Friday 25 June 2021

Passenger List by J.S. Dryden

 


When Kaitlin Li’s twin brother, Conor, disappears after Atlantic Airlines Flight 702 vanishes while flying across the Atlantic, with all passengers and crew presumed dead, she becomes obsessed with solving the mystery. She sets up a Facebook page for tips and is soon investigating. Inevitably this leads to a whole heap of conspiracies and various people who might be kooks, spies, or various shades of baduns.

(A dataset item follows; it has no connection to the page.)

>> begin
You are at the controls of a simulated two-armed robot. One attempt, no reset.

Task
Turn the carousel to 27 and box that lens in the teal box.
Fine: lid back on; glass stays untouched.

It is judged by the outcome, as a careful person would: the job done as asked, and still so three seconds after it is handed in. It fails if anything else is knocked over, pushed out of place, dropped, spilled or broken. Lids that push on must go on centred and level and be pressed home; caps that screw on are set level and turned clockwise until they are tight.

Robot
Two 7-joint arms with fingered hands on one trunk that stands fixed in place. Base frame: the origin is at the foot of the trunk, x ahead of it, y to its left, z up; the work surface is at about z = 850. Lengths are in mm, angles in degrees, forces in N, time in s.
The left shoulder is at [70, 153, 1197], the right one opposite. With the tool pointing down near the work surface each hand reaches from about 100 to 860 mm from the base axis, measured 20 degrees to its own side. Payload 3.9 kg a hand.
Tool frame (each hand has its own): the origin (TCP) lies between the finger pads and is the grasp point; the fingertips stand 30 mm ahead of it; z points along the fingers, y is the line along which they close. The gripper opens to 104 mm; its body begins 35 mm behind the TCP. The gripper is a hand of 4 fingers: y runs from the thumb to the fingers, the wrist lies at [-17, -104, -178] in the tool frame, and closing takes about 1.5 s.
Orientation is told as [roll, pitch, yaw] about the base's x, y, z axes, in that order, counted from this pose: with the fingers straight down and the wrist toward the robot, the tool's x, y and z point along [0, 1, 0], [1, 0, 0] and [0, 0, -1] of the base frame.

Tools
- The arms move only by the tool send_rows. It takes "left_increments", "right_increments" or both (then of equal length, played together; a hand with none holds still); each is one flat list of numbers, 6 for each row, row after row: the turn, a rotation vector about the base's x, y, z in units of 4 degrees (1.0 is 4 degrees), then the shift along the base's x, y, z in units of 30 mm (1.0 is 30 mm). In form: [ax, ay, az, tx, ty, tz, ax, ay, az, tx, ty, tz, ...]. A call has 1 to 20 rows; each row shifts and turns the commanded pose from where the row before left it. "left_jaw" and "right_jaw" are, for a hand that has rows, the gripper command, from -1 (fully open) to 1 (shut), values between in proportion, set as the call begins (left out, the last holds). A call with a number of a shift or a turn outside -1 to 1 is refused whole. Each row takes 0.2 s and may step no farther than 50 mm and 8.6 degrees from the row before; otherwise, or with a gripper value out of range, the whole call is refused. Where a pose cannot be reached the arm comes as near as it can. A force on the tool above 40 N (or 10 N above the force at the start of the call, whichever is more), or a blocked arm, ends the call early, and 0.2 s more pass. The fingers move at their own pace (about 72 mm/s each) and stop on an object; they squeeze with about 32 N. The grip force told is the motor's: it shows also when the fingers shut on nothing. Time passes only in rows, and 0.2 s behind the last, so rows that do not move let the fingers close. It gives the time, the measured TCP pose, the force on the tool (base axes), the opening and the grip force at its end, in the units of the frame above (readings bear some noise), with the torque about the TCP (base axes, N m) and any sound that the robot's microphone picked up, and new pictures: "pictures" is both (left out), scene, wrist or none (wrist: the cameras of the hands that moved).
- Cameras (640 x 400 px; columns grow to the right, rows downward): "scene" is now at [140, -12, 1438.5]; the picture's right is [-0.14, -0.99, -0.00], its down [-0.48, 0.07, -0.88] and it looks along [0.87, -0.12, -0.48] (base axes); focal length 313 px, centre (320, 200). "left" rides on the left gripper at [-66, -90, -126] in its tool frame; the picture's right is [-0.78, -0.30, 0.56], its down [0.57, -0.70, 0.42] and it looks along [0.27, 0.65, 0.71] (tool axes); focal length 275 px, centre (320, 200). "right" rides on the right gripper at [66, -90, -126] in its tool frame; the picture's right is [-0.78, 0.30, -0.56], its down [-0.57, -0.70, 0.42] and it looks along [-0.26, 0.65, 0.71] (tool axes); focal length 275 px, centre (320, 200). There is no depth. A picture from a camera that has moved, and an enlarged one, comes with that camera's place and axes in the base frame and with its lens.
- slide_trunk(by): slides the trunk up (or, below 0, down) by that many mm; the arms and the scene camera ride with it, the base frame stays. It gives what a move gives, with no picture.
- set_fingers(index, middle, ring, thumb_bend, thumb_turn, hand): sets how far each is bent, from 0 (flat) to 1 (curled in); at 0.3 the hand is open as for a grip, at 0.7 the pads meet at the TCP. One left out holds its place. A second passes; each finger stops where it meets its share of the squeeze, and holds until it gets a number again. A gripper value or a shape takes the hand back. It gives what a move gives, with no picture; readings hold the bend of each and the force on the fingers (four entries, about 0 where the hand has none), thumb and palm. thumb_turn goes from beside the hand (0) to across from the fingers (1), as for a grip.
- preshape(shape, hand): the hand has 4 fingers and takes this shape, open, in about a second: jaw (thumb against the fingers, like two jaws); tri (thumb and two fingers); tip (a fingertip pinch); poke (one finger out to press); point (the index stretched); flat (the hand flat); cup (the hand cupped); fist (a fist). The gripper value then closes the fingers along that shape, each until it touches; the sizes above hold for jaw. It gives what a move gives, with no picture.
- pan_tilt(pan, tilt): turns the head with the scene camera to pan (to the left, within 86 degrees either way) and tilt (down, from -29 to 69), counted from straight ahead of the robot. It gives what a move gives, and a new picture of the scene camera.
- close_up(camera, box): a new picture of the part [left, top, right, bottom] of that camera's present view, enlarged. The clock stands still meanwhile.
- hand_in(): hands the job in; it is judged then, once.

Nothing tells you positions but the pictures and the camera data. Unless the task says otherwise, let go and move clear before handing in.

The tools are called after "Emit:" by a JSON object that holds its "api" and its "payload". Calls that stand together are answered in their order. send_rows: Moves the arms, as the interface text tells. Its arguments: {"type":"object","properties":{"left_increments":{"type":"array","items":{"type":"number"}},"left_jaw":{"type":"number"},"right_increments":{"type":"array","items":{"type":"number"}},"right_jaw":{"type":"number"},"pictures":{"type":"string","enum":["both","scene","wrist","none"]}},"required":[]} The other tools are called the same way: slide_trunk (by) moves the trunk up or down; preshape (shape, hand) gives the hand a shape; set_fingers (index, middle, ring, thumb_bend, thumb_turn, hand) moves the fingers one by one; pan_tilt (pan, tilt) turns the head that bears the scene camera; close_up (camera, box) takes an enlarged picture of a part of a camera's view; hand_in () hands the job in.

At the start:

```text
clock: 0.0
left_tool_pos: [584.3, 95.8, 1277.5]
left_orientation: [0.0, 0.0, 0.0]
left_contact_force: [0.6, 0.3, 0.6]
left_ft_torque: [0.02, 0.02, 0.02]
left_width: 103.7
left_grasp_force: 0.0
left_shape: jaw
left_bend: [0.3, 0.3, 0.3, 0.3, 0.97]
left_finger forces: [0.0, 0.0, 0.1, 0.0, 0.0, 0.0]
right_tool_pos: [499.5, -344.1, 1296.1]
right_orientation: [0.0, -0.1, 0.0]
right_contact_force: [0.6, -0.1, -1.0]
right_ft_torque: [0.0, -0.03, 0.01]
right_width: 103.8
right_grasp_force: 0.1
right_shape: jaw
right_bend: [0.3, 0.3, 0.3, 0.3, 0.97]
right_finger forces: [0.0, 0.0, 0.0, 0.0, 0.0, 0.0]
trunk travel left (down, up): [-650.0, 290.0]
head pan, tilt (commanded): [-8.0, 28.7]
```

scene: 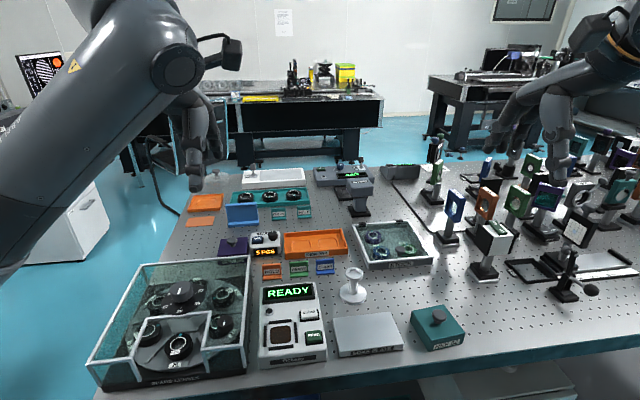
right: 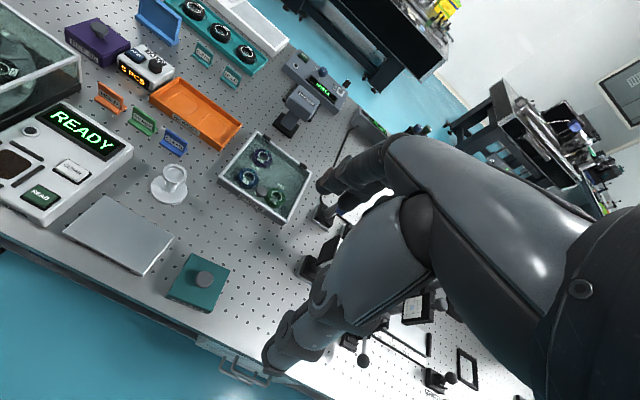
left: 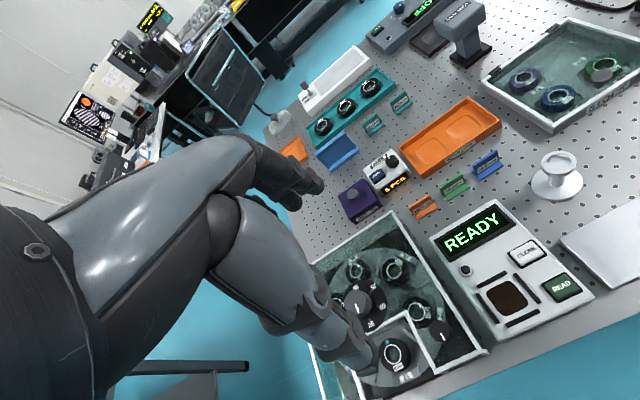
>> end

The tragic, and downright weird, tale of Malaysia Airlines Flight 370, which disappeared without a trace over the Pacific in 2014, clearly inspired Passenger List. MH370 has inspired many conspiracy theories and these are clearly also an inspiration for Passenger List. In real life I have no time for conspiracy theories, but in fiction I love a conspiracy thriller. For example, personally I suspect Lee Harvey Oswald was the sole assassin of JFK, but I love a JFK conspiracy novel or film and Oliver Stone’s movie might be hokum but was great fun.

That said, as I read Passenger List I wondered whether this was going to be just a rehash of MH370 conspiracies, all pushed along by cardboard cutout genre fiction tropes and two-dimensional characters. This is a novel inspired by a podcast (a drama podcast, obviously. Not a true crime one). It feels cardboard cutout and there is little depth to the characters. That said, the plot moves along at pace and when the final denouement occurs it is believable, even for someone like me who doubts conspiracy theories in real life. The author doesn’t go with the most outlandish theory, but ends with something much more realistic, knowing as we do how governments have a tendency to cover their backs.